2. Know if a house is giving out candy- Let’s be honest: if you are going trick-or-treating with your siblings, you will want to be done as soon as possible, even if you are going by choice. Once they have candy, children just want to eat it. If you’re smart, wait until you are all home to eat your weight in candy, but either way, the littles will get savage the longer you wait. Usually, our group spends a lot of time going up to a house only to realize that they’re not giving out candy. Especially this year, even more houses will not be giving out candy. To avoid skirmishes between kids or wildly dramatic complaints, you should know that there are a couple tell-tale signs that a house isn’t giving out candy. Pay attention to front lights, house lights, and path lights. An absence of lights is typically a sign that a house is not handing out candy. COVID set-ups are another thing to look out for. Do you see any PVC-pipes or little baggies at the end of the driveway? If you see either of these signs, feel free to head up to the house. Most importantly, beware of other crying littles. If other people are dragging screaming littles, they are probably upset due to missing candy, so make sure you steer clear of these other groups. 


3. Wear a huge costume- If the littles come home with COVID, not only do you have to stay home from school, but your parents might get upset. Obviously, candy-contamination is one factor, though it is out of your control. Another way for the virus to spread might be from others walking around. I don’t know about your neighborhood, but my neighbors walk around in huge groups with people everywhere. However, this year you want people to stay away from you. If you wear a wide costume, people will be forced to stay 6-feet away from  you. An added bonus is that children can’t demand rides! Some 6-feet plus costume ideas are a balloon, donut, 2020 inspired-backpack, a skittle, star-wars character with a lightsaber, or even something with wings. Honestly, just have something that is wide or a costume that involves something long or pokey to remind people to STAY AWAY from you and your little(s).


4. Have extra candy- Many houses aren’t giving out candy this year, and the littles will get angry if they do not receive at least 20 pounds of candy. I guarantee there will be bloodshed. Overall, you want them to be happy (at least enough so that your parents aren’t mad at you). Make sure you buy at least one enormous bag of assorted treats per child. Candy flies off the shelves, so remember to buy ASAP. Make sure that the pack has their favorite candy, so that the children will be happy. But assorted is important, too, because while a sugar high is the goal, it’s important to have a variety and/or choices. Slowly add to their pile during your active trick or treating process so that they don’t get angry when you keep walking around with as many treats as they are used to. Do this to avoid unhappy revolts, but bring more than you think they can eat. Because they can ALWAYS eat more. And so can you! 

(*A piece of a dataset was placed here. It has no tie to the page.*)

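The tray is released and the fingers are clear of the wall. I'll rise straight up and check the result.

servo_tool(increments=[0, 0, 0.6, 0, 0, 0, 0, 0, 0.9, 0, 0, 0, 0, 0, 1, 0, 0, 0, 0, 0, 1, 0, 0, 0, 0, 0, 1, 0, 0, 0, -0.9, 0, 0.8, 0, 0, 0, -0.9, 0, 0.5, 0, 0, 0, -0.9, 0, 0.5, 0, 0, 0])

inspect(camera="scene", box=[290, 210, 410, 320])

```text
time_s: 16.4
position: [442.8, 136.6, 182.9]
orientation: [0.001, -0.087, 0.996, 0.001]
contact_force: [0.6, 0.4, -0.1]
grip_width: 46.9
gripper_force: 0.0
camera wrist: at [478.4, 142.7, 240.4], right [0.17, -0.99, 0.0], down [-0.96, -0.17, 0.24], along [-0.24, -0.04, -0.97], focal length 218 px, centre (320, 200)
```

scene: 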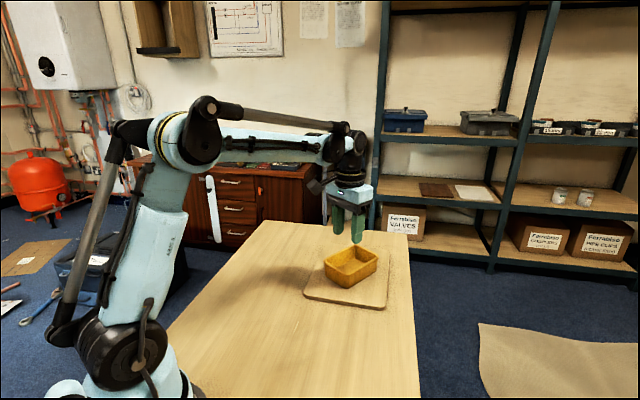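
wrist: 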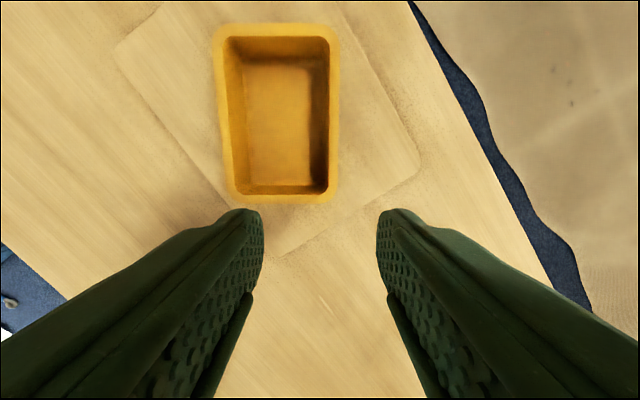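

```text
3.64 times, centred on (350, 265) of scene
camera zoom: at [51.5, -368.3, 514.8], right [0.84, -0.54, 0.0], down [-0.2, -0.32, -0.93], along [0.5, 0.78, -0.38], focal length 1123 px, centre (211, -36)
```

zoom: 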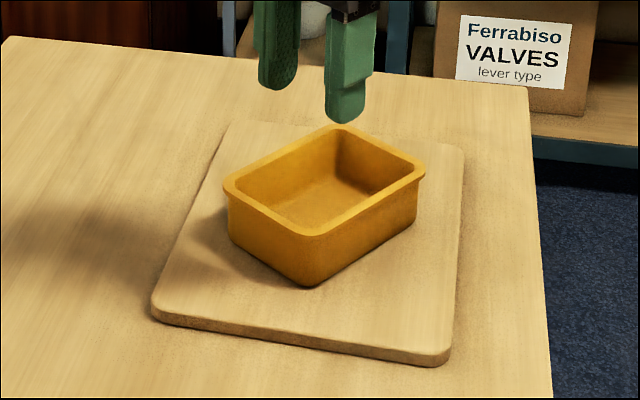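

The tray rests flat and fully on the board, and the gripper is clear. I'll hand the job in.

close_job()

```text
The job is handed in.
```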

5. Bring a safe and/or barbed wire container- Every big sister knows that once you have candy, you need to hide it and guard it with your life. When even the smallest amount of sugar enters the little’s system, you are doomed. The second they get candy in their little hands, immediately put it in a safe hiding place. However, by this time they know my methods and so I come prepared. To match their power tools, I suggest making a complicated drop point and distraction system with other friends who I can convince that they have nothing better to do on Halloween night.  Now, you might think that you can give them candy before this time, but do not break. No matter how much whining, pleading, or threatening they do, do not give in. This will only result in a sugar-fueled crazy meltdown later. And I don’t know about you, but I like all of my limbs where they are!